Auf diesem Weg entstanden auch einige sehr harte Praktiken, zum Beispiel im Hinblick auf Alkoholgenuss und Ehebruch. Ansari stellt in diesem Zusammenhang fest: „Omars Gegner warfen ihm Frauenfeindlichkeit vor und seine Entscheidungen scheinen zu belegen, dass sie die Frauen für das Fehlverhalten der Männer verantwortlich machte. Um die vermeintlich zerstörerischen Kräfte der Sexualität auszuschalten, ergriff Omar Maßnahmen, um die Rollen von Männern und Frauen klar zu definieren und zu trennen. So ordnete er beispielsweise an, Frauen und Männer hätten getrennt zu beten, um zu verhindern, dass sie während des Rituals ans Sex dachten.“ (69)

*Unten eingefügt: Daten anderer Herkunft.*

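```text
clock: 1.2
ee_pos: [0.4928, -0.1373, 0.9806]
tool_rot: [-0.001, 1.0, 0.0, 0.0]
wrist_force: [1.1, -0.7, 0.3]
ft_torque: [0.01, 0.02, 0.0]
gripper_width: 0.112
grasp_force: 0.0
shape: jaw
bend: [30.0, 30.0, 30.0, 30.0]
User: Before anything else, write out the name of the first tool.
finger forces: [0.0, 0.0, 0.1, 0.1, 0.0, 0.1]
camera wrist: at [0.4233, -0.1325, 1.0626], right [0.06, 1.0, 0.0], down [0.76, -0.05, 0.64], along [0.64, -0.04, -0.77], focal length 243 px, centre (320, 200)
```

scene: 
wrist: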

Andererseits hebt Ansari auch hervor, dass es unter Omars Kalifat eine Schulpflicht für Jungen und Mädchen gab und dass Frauen noch recht gleichberechtigt am öffentlichen Leben teilnehmen durften.

Auch in der Frage der Sklaverei schreibt Ansari dem Kalifen recht menschenfreundliche Ansichten zu, um dann festzustellen: „Ironischerweise wurde Omars Leben durch einen persischen Sklaven beendet, der ihm in einer Moschee ein Messer in den Leib rammte“. (70)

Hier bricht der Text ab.